**Short exercise**
Using the listing below, report all lines holding the word "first".

**Available data**
● ● ●
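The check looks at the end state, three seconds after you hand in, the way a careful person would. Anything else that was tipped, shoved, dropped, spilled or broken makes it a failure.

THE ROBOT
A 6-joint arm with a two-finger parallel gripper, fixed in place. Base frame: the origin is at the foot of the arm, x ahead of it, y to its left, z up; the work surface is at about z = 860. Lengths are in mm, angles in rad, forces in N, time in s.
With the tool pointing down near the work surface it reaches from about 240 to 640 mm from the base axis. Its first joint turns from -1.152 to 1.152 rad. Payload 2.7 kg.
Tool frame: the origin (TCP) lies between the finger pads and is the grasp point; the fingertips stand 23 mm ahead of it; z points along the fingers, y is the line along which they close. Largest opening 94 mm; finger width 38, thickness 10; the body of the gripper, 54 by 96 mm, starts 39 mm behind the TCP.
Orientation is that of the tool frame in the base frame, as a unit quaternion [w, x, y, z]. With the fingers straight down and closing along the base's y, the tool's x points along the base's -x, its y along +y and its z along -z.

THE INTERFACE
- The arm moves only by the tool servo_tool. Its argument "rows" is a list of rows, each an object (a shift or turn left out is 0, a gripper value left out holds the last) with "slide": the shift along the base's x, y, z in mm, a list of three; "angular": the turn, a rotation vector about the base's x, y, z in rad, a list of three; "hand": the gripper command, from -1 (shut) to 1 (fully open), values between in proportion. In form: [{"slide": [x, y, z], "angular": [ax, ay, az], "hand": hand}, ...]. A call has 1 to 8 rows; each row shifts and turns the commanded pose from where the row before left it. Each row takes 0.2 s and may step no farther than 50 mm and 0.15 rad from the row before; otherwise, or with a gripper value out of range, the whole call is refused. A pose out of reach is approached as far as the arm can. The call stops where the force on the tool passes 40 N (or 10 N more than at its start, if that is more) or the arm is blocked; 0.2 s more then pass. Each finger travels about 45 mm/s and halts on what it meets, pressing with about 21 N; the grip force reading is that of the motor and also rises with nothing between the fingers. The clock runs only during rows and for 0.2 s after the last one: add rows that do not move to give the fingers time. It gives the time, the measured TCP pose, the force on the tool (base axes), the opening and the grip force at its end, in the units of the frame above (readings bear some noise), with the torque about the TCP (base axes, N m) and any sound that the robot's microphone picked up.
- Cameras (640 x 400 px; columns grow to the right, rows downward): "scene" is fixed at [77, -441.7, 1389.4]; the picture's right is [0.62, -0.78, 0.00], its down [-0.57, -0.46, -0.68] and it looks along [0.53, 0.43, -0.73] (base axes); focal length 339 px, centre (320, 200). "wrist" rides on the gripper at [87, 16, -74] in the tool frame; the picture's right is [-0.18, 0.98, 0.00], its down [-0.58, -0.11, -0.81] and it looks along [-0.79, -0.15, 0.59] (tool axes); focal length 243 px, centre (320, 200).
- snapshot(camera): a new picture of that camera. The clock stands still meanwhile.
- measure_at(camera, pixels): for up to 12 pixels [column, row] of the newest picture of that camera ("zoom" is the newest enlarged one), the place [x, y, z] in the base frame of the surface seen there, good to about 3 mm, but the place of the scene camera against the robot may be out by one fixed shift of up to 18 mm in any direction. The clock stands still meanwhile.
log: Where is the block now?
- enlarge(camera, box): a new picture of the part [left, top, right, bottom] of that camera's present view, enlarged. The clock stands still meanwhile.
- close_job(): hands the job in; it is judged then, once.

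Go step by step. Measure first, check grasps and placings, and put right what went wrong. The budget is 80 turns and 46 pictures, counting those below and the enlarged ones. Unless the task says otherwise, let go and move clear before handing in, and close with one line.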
● ● ●
**Solution to this task**
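With the tool pointing down near the work surface it reaches from about 240 to 640 mm from the base axis. Its first joint turns from -1.152 to 1.152 rad. Payload 2.7 kg.
Go step by step. Measure first, check grasps and placings, and put right what went wrong. The budget is 80 turns and 46 pictures, counting those below and the enlarged ones. Unless the task says otherwise, let go and move clear before handing in, and close with one line.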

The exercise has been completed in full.